Given exercise
Return each line containing "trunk".
--- Start Given material ---
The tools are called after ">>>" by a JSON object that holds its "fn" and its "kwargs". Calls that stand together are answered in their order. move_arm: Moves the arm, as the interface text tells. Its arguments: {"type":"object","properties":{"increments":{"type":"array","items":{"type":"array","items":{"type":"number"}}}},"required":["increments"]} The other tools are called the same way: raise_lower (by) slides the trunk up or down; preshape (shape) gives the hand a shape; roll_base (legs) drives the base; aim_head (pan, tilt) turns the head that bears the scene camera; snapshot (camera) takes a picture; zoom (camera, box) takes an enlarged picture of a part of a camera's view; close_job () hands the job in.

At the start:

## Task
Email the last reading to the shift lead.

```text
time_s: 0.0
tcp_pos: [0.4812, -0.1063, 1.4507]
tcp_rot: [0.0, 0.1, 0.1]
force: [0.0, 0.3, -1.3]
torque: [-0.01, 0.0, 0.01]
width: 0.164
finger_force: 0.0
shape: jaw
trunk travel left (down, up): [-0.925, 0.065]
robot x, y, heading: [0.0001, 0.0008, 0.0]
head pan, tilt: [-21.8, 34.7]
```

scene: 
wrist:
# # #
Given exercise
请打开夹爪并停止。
--- End Given material ---
Answer below
The tools are called after ">>>" by a JSON object that holds its "fn" and its "kwargs". Calls that stand together are answered in their order. move_arm: Moves the arm, as the interface text tells. Its arguments: {"type":"object","properties":{"increments":{"type":"array","items":{"type":"array","items":{"type":"number"}}}},"required":["increments"]} The other tools are called the same way: raise_lower (by) slides the trunk up or down; preshape (shape) gives the hand a shape; roll_base (legs) drives the base; aim_head (pan, tilt) turns the head that bears the scene camera; snapshot (camera) takes a picture; zoom (camera, box) takes an enlarged picture of a part of a camera's view; close_job () hands the job in.
trunk travel left (down, up): [-0.925, 0.065]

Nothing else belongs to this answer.